— Aim —
Produce the text that comes next in the passage shown.

— Dataset content —
--------

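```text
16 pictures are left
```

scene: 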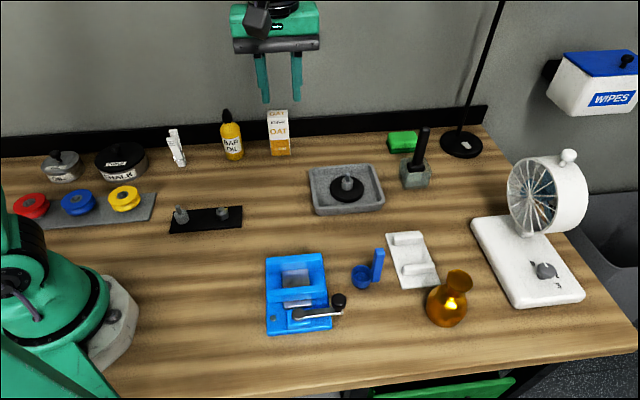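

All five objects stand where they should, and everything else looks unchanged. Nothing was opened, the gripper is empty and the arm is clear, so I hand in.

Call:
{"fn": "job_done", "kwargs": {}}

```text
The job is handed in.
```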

--------

— Passage shown —

As a result of the continuing accumulation of more impressive UFO reports, official interest stirred. Early in 1951 verbal orders came down from Major General Charles
P. Cabell, then Director of Intelligence for Headquarters, U.S. Air Force, to make a study reviewing the UFO situation for Air Force Headquarters.
I had been back in the Air Force about six months when this happened. During the second world war I had been a B-29
bombardier and radar operator. I went to India, China, and later to the Pacific, with the original B-29 wing. I flew two DCF's, and some Air Medals' worth of missions,
got out of the Air Force after the war, and went back to college. To keep my reserve status while I was in school, I flew as a navigator in an Air Force Reserve Troop
Not long after I received my degree in aeronautical engineering, the Korean War started, and I went back on active duty. I was assigned to the Air Technical
Intelligence Center at Wright-Patterson Air Force Base, in Dayton, Ohio. ATIC is responsible for keeping track of all foreign aircraft and guided missiles. ATIC also
had the UFO project.
I had just finished organizing a new intelligence group when General Cabell's order to review past UFO reports came down. Lieutenant Colonel Rosengarten, who received
the order at ATIC, called me in and wanted to know if I'd take the job of making the review. I accepted.
When the review was finished, I went to the Pentagon and presented my findings to Major General Samford, who had replaced General Cabell as Director of Intelligence.

--------

— Final result —
ATIC soon got the word to set up a completely new project for the investigation and analysis of UFO reports. Since I had made the review of past UFO reports I was the
expert, and I got the new job. It was given the code name Project Blue Book, and I was in charge of it until late in 1953. During this time members of my staff and I
traveled close to half a million miles. We investigated dozens of UFO reports, and read and analyzed several thousand more. These included every report ever received
by the Air Force.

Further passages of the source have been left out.